UK suspends Saudi licences for 'illegal' arms in Yemen

UK suspends Saudi licences for 'illegal' arms used in Yemen's bloody war
3 min read
20 June, 2019
International Trade Secretary Liam Fox announced the decision to suspend issuing new Saudi licenses for the sale of arms on Thursday.
Thousands of civilians have been killed in the Saudi-led coalition war in Yemen [Getty]

The British government on Thursday said it would suspend issuing new Saudi licenses for the sale of arms that might be used in the Gulf kingdom's bombing campaign in Yemen.

International Trade Secretary Liam Fox announced the decision in parliament after a British court ordered the government to "reconsider" sales due to their humanitarian impact.

Campaigners welcomed a Court of Appeal decision to overturn a 2017 High Court judgment which allowed the UK government to continue licensing the export of arms to Saudi Arabia for use in Yemen, the organisation said in a press release just hours before Fox's announcement.

In April, CAAT went before the UK Court of Appeal to overturn a 2017 High Court judgment which allows the government to continue with arms exports to Saudi Arabia.

In their judgement, the court on Thursday accepted CAAT's appeal, branding it "irrational and therefore unlawful" to have previously approved the exporting license to Saudi Arabia without prior assessment on the humanitarian risk.

"The question whether there was an historic pattern of breaches of international humanitarian law ... was a question which required to be faced," the three judges - Rt Hon Sir Terence Etherton; Lord Justice Irwin and Lord Justice Singh - said as they concluded their verdict.

CAAT welcomed their victory, but said they should not have had to go to court to begin with.

"We welcome this verdict, but it should never have taken a court case brought by campaigners to force the Government to follow its own rules," Andrew Smith of CAAT said.

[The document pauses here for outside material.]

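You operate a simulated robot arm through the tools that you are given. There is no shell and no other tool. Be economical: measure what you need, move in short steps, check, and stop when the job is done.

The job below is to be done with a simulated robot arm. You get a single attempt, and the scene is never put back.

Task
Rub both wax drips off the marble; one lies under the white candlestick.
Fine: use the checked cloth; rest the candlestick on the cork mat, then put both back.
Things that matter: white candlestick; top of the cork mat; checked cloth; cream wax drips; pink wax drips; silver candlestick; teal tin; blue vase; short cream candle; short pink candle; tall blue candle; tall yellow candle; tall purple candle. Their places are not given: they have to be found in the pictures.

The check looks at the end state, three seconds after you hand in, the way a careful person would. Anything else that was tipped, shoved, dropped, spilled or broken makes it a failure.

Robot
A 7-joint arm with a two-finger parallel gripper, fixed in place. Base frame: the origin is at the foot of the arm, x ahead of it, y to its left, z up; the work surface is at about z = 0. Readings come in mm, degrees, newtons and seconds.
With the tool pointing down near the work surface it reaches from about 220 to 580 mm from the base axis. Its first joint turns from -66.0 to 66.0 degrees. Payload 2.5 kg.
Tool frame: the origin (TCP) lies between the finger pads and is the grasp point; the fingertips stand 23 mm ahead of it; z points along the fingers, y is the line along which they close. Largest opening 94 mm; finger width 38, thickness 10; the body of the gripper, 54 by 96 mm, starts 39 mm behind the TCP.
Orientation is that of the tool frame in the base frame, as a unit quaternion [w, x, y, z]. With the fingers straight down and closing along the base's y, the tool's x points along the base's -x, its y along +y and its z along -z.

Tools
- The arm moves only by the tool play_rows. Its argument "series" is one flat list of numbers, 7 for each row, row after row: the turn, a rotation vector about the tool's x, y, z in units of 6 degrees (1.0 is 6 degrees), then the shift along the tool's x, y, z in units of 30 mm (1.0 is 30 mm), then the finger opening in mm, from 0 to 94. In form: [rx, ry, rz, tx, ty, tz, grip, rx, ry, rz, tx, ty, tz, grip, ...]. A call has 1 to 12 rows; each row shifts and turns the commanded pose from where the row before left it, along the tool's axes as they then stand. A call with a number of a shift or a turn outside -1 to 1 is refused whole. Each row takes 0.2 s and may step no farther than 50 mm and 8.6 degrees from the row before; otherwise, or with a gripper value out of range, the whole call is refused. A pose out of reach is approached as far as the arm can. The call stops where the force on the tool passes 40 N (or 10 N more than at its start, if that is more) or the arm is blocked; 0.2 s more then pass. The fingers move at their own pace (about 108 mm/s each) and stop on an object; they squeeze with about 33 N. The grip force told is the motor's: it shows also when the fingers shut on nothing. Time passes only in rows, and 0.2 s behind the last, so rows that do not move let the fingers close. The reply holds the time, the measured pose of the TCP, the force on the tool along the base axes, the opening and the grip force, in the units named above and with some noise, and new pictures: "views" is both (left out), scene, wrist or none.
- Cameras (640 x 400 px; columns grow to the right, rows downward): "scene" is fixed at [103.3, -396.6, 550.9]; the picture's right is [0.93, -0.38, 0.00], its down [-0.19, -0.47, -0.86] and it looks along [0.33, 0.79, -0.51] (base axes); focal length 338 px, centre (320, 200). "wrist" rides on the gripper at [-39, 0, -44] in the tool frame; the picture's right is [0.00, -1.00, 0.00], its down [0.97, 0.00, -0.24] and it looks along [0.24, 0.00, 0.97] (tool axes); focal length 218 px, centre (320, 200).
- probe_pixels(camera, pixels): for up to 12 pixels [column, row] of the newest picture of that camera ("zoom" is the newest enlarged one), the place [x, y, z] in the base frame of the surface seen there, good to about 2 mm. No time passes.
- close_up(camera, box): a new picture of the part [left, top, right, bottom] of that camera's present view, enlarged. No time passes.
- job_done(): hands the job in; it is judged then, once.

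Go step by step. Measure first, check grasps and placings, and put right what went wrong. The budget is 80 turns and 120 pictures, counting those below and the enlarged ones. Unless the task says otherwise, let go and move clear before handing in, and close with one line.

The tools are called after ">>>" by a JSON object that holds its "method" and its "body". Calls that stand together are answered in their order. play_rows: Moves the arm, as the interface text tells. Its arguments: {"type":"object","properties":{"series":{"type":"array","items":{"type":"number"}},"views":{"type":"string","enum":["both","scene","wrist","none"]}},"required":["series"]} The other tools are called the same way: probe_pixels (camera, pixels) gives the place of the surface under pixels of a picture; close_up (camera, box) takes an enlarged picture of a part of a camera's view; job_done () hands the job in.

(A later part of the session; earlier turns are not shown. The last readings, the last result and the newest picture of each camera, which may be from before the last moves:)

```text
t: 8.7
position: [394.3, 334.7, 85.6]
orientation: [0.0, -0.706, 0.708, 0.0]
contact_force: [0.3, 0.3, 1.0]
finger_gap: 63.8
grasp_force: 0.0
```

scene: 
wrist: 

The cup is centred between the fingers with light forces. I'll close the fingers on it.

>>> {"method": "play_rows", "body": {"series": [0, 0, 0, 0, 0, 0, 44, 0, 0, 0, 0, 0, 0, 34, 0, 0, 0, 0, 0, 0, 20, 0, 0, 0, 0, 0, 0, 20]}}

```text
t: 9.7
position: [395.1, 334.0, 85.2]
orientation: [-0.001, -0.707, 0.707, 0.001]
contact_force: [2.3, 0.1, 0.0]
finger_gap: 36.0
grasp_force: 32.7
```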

"The Saudi Arabian regime is one of the most brutal and repressive in the world, yet, for decades, it has been the largest buyer of UK-made arms. No matter what atrocities it has inflicted, the Saudi regime has been able to count on the uncritical political and military support of the UK."

He emphasised that the arms sales must now stop immediately.

"The bombing has created the worst humanitarian crisis in the world. UK arms companies have profited every step of the way. The arms sales must stop immediately,” Smith said.


Increased death toll

Meanwhile, a database tracking violence said on Wednesday that Yemen's civil war has killed at least 91,600 people so far, presenting a new estimate after completing reporting for the first months of fighting in 2015.

The Armed Conflict Location & Event Data Project, or ACLED, said that in 2015, about 17,100 people were reported killed - the second-most lethal year after 2018, which was the deadliest one on record.

ACLED said 11,900 people were killed this year, compared to 30,800 in 2018.

The group said the Saudi-led coalition and its allies were responsible for more than 8,000 of about 11,700 deaths resulting from the direct targeting of civilians, while the Houthis and their allies were responsible for the rest.

The group said it recorded over 18,400 killed in the southwestern province of Taiz since 2015, placing Taiz as the most violent province in Yemen, largely due to a four-year siege by the Houthis, the group said.

Hodeida and Jawf followed Taiz as the next most violent provinces in Yemen, with almost 10,000 in total combat fatalities, reported in each region since 2015, according the group.

Civilians have borne the brunt of the conflict, which has created what the United Nations says is the world's worst humanitarian crisis.

British
 and American-made bombs may have killed or injured thousands of Yemeni civilians, including women and children.